Building Websites with Mambo is already the third book I'm reviewing from Packt Publishing. Mambo is the CMS that has won
three awards in 2005 alone: Best Open Source Solution twice and Best of Show once.
Should you decide to give Mambo a go you might be interesting in having a printed manual for it. Building Websites with Mambo could be just the thing for you.
What's in? |
It's a hands-on guide, not a concept guide. You learn how to get the most out of CMS. Building Websites with Mambo is oriented on people which never used a CMS before. It covers all the basic topics and gives you a ride through all the content possibilities of Mambo, too.
The author Hagen Graf actually wrote the book during a tour, apparently through france. And, like the Typo3 book I reviewed earlier, is a translation from german. The translation got very nice, as Mr. Graf also noted in his introduction.
|
Table of contents
The book has 8 chapters which are used to divide 230 pages. Let's have a closer look at them.
chapter 1 deals with all kind of Mambo concepts. Be it the frontend (=what your visitors see) and backend (=where you manage the contents), templates, history, access-rights, etc.

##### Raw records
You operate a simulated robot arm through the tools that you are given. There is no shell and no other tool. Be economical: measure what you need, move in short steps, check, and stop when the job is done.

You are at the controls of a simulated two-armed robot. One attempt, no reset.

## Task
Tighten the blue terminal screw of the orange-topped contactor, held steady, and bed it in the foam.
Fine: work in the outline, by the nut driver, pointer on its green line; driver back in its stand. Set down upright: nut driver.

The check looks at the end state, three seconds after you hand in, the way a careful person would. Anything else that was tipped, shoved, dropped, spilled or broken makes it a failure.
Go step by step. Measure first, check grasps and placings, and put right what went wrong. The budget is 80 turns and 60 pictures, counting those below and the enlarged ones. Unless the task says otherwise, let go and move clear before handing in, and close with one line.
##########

chapter 2 takes care about the installation. The 12 page are considerably less than the
50 pages install-guide of Typo3. One of the main reasons why I prefer Mambo to Typo3
is its ease of use, so this figures.
chapter 3 introduces you to all the parts on your homepage you see after you've installed it. I really think that more books should have a chapter like this one. It makes life so much more easier.
chapter 4 shows you means of customizing Mambo. This includes
- the media manager
- the Template manager
- the static content manager
- the Banner manager
and a lot more. See it as a mixed administrator / editors guide.
chapter 5 seamlessly follows after chapter 4 by continuing with describing various “useful extensions”. You will learn about the Simpleboard forum module here as well as about the Event Mambot, the Zoom Media Gallery, the E-Cards module and a lot more.
chapter 6 is about the looks. There's a one-page introduction to HTML, another page about CSS and 10 additional pages about templates. Templates help you defining a structure where your content can be in. Think about them as the forms you fill in your taxes, except they are of course a lot less painful.
chapter 7 tells you how to create your own extension,
chapter 8, actually the appendix, gives you some additional details about operating-system dependent parts of Mambo. There are also a bit more details on the CSS in the templates.